:: Extract ::
On Kate Thornton's White Wine Question Time, the pair spoke honestly about the adjustment to becoming a parent and how Taylor helps her book will be 'like a sisterly arm' around others who are struggling.
Ellie Taylor on being Sassy, a new mum and a media sensation
Taylor said: "I remember being sat in front of the telly with a baby feeding on me watching Gogglebox and being like: 'How can Giles and Mary talk about Bradley Walsh like everything is normal, when my life has f**king imploded?'
"And I'm trying to work out who the hell I am. And I remember running through things in my head. Is this what I said? Do I say this stuff? Do I like that? Trying to play the character of who you were before. While you transition into this new body.
"The physical aspect I found hard as well. Because you look in the mirror, and you've got used to this big [body] – if you carried your baby – full of life, and there you are, you're so vital and swollen with that, and you feel like a goddess. I'm speaking for myself.
"But that's that's certainly how I felt. And then afterwards, you are deflated and wobbly, and I had a caesarean so I had a big scar, and you just look at yourself in the mirror and think: 'Who is that? That's not my body?
"In hindsight, I probably had some sort of postnatal depression, but I didn't realise that. So I think writing a book made me go: 'Oh, yeah, I think that's probably what it was. I allow myself to say that because I think while I was feeling like that, I thought: 'It's not postnatal depression. Don't be that dramatic.'
"But now it feels quite nice to say I think that probably was what it was. And that's okay. You weren't being dramatic, you weren't being weak. It was what it was."

:: Your instructions ::
Could you carry on with the extract from where it ends?

:: Collected material ::
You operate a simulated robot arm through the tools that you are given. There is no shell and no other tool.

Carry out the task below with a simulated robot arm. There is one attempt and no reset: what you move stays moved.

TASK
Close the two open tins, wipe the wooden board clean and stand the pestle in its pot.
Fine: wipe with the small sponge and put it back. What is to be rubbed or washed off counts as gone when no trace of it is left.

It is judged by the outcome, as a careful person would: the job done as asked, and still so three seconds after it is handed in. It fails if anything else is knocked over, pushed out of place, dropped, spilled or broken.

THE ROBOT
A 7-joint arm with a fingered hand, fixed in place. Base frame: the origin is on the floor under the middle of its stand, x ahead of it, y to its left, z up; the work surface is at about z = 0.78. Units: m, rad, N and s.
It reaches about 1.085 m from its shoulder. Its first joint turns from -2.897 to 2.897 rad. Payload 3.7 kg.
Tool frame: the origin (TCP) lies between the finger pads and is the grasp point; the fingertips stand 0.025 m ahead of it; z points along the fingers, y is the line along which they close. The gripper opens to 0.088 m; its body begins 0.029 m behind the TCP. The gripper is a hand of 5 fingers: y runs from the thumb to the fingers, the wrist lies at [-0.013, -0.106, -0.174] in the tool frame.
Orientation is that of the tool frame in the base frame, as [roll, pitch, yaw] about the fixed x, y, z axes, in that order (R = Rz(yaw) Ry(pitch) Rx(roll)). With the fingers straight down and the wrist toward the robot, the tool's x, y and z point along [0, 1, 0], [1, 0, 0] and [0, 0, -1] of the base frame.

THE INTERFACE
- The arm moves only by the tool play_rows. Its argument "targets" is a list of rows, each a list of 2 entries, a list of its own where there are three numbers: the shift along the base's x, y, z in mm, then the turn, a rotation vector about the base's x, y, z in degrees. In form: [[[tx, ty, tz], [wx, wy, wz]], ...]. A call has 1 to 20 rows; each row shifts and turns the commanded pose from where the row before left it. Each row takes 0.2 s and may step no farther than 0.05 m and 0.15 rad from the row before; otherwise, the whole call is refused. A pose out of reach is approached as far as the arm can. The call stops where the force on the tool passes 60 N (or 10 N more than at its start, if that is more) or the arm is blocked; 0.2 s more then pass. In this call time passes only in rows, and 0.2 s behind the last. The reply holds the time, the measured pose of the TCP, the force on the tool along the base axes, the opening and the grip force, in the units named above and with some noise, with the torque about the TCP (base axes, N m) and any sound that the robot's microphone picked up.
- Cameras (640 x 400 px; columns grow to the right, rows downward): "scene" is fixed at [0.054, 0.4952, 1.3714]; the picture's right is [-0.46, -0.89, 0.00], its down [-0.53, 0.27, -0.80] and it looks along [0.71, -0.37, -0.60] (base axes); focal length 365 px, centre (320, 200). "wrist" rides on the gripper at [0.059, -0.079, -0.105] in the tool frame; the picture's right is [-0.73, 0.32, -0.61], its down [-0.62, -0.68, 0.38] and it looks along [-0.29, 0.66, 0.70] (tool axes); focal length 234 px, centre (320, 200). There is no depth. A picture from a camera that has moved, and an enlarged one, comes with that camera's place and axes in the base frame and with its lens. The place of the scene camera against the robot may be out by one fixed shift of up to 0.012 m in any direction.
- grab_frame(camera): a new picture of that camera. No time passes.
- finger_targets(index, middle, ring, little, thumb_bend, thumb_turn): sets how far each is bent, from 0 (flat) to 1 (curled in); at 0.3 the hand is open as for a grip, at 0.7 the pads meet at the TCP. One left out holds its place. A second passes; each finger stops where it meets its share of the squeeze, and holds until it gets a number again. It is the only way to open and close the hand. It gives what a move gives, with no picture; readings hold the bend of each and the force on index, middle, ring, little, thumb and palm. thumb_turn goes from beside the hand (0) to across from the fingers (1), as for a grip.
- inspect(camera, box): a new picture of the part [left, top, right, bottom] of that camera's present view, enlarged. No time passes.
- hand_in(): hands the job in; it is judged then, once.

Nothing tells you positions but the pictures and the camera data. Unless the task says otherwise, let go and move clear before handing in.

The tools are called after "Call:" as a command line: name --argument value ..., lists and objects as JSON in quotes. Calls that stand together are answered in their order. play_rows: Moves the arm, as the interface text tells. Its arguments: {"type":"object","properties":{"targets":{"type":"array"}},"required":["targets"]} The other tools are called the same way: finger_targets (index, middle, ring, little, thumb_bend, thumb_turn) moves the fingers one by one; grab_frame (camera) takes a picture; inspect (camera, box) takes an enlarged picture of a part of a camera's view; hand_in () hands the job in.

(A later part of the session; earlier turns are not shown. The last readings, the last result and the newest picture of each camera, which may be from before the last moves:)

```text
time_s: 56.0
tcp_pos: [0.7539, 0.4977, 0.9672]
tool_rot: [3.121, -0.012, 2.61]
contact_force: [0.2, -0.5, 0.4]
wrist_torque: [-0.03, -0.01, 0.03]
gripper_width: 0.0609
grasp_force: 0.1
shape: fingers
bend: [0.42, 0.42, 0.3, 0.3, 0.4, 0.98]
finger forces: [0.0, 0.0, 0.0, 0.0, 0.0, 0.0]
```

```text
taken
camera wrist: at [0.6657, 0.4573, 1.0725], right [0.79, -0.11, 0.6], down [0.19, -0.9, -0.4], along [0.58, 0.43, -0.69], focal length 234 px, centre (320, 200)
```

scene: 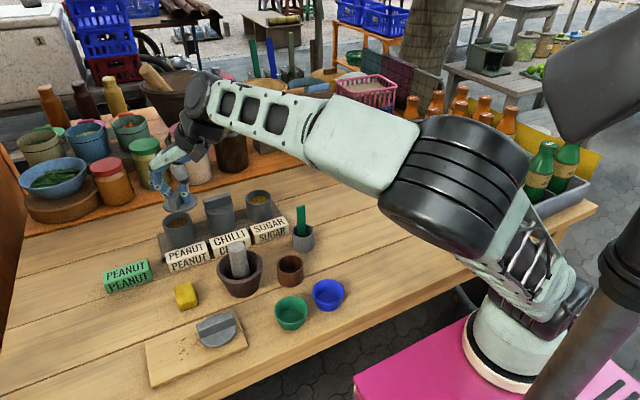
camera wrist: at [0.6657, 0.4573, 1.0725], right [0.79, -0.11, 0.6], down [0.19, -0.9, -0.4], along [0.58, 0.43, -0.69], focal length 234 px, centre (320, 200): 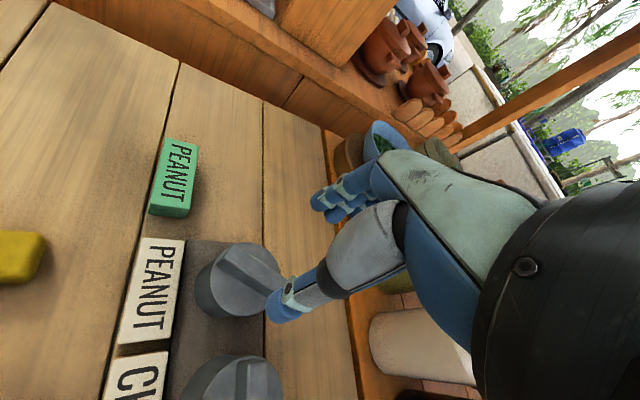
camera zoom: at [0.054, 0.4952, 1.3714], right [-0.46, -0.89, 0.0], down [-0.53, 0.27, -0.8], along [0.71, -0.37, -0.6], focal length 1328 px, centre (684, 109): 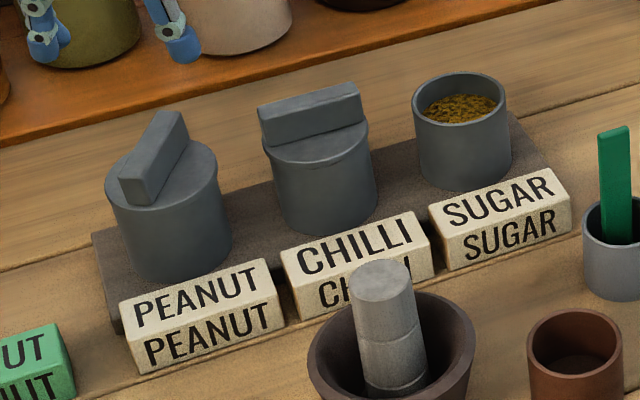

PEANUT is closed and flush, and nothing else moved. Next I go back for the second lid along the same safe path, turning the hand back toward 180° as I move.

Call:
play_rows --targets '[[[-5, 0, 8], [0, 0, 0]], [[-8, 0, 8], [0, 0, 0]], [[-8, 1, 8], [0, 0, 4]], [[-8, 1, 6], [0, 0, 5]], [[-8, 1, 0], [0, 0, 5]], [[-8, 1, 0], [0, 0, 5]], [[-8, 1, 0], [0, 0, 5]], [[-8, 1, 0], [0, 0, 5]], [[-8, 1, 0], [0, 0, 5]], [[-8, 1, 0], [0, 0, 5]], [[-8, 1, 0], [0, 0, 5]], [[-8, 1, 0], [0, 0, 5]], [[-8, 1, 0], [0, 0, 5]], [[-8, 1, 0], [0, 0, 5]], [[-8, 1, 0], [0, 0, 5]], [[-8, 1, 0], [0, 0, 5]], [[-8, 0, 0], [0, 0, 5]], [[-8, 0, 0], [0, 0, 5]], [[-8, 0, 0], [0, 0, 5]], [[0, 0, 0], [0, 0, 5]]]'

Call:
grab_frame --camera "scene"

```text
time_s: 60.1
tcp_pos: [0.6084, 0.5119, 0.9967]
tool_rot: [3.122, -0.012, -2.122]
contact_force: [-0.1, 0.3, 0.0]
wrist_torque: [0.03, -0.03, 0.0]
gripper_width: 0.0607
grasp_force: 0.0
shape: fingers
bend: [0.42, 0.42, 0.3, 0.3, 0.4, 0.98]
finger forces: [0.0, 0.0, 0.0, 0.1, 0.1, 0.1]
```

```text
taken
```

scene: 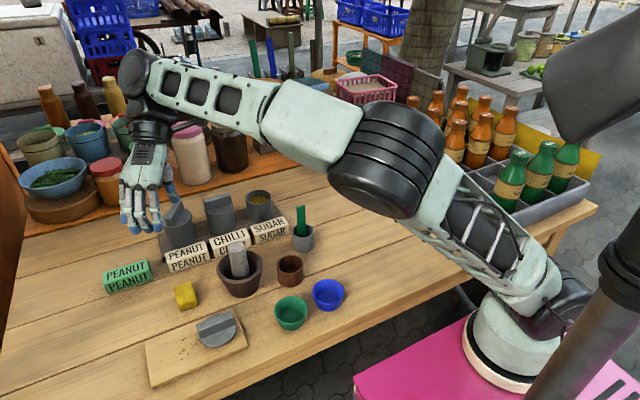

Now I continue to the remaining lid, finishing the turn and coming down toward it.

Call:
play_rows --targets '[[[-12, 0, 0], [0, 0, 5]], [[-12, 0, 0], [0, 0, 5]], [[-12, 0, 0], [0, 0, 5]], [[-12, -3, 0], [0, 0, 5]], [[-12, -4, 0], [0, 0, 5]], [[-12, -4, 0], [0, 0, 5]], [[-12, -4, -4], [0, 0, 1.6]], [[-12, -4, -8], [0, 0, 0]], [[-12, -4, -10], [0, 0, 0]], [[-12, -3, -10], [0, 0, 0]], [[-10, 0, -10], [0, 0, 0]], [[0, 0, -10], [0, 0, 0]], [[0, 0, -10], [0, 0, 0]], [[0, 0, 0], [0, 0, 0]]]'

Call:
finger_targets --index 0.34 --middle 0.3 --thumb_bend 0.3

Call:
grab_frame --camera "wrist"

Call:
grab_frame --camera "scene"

:: Output for this task ::
Taylor spoke about the cathartic experience of writing the book.
She said: "If all women could do that... I feel so lucky that I've had the time, it was my job for a while to literally record and order my thoughts. It was extremely cathartic and really freeing and liberating to document exactly what my experience was.
"And I've said to my friends: 'Just write down your birth experience, just write it down.' Because all these fleeting half memories and emotions that you haven't stitched together or really processed. I think it's so helpful and healing to be able to do.
"I'm so glad I've done it. And I'm so glad it's a record for me and my daughter if she can ever be a*sed to read something her annoying mother has written! But if she does, I hope that she realises it's just about honesty.
"And it's really a love letter to her, because as hard as it all is, I'm so glad. I wasn't sure if I want to but I'm so glad I had a child and it really is the most profound thing that's ever happened and I'm just delighted. It makes me feel so strong having her but also makes you so vulnerable."
Taylor spoke about how she juggles her life as a 'media sensation' with a very domesticated family life, and all the challenges of raising young children.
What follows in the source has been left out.